In reality, the primary season is over. The path Bernie has to the nomination is basically to renege on his entire raison d'être, get a firm grasp on the Dark Side, and try to super delegate his way past the will of the people, the popular vote, and electoral process he so valiantly defends against "corporate money".
In truth, the primary was over when Bernie announced he was running. He probably kept Joe Biden out of the race (who would have stood a decent chance against Hillary, and certainly could match her vote for vote at the super delegate level and could conceivably have energized the same young voters that Bernie has. Google "Biden Bitchin' Camaro"). Sanders' mishmash organization, inability to cultivate even the super delegates in his own state...I mean, really, if you're going to descend into openly trying to steal an election anyway, you may as well be honest about it and stop disillusioning the youth of today...and absolutely barebones campaign infrastructure speaks of a man who made this decision basically about as carefully as a rich person chooses toilet paper.
His most important decisions -- hiring Tad Devine and Jeff Weaver -- speak volumes about his priorities and his willingness to thrown his believers under the bus for one chance at...what? The nomination? A chance to speak at the convention? A chance to get his issues on the party platform?
He never stood a chance at the nomination. Coming from 65 points behind to ten points behind is an admirable effort but it's still a losing effort. Second place is second place and double digits is double digits, and my suspicion is that a ham sandwich could have accomplished the same, especially with a layer of bacon.
He understood all this even as late as the New York primary, where he had a slim chance still but only spent $35,000 on a get out the vote effort. Now contrast that to the million he spent monthly on Messrs. Devine and Weaver.
Sanders has reached a fork in the road. He can choose to embrace the dark arts of the possible, lawyer up, spend even more money on irrelevancies and make a joke of himself and a parody of his campaign. Or, he can choose to embrace the good in his campaign, the positivity he brought, and the idealism of the tens of millions who believe in him.
See, he's in a difficult spot and there's a carrot dangling in front of him that, frankly, I don't see how he cannot take.
For one thing, he has tens of millions in illegal campaign contributions that have to be returned. Estimates run as high as $23 million. At March 31, he only had $17 million dollars, cash in hand. He is currently outspending his monthly hauls, diminishing faster than a reservoir in a drought in summer.
If Weaver and Devine returned their stipends since they've been hired, that would be enough to pay back the money Sanders owes.
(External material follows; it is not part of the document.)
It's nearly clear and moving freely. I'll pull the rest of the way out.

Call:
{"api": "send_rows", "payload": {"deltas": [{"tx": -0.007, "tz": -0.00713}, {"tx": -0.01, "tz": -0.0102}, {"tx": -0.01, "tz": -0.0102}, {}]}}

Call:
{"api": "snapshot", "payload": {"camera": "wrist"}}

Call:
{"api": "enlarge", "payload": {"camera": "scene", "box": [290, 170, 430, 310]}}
But they won't.
Sanders could hold onto the money, of course, but then he exposes the donors to criminal and civil prosecution and the campaign to sanctions (moot, as Sanders will not be running past the California primary).
He's between a rock and a hard place, to be sure, so he'll probably request a bailout (heh!) from the DNC, which has a fund for just these purposes.
The same fund that is replenished by those $350,000 a plate dinners George Clooney has to hold.
Oh, the irony: the People's Candidate bailed out by the very corporate whores he hates.
Note something else: because of this indebtedness (first to his donors, then to the DNC), there is no way in the world Sanders runs a third party bid. It would immediately be shut down by the FEC until the records are straightened out. He'd need an even faster cash infusion. Hello, superPACs!
But there's a flip side to this whole conundrum: he can't *stop* running either, if he wants to be a player at the convention (and certainly if he has any chance of flipping the nomination). This means he'll be deeper and deeper in debt as the hours pass by.
Which then calls into question his entire policy platform of redistributing the federal tax revenue to pay for his programs. After all, if he can't micromanage his campaign (and word on the street is that is exactly what he is trying to do, along with his wife) then how in the hell is he going to pay for college and single-payer, even with massive cuts to defense spending?
These are issues I could never have foreseen when I endorsed Sanders back in February. My concerns dealt with his possible success, but never about his probable failures.
It concerns me because, right now, Bernie Sanders is at another crossroads that has nothing to do with his campaign and everything to do with the future of the liberal progressive movement.
In the course of my lifetime, I've seen the liberal movement's concept of a President veer from the idealism of Robert F Kennedy and Eugene McCarthy to the sham of Michael Dukakis. You'll notice none of them won.
Meanwhile, the Democrats who have won: FDR, LBJ, Bill Clinton and Barack Obama -- Jimmy Carter being a mild outlier -- have been centrists who have enacted policies that tended to pull the nation leftward.
In FDR's case, yank it hard.
Sanders has an act to juggle here: he has to keep liberal issues at the forefront of policy discussions, yet he can't afford to have himself shunted aside as just an angry old man in a bathrobe who yells at clouds, no matter how bright and sparkly those clouds might be. That would destroy whatever progress we can make in the next four years, and render the liberal movement dead in the water for decades.
Again.
I'm all for Bernie continuing his crusade but there's an exit strategy that he needs to start implementing. The country can't afford his embarrassment.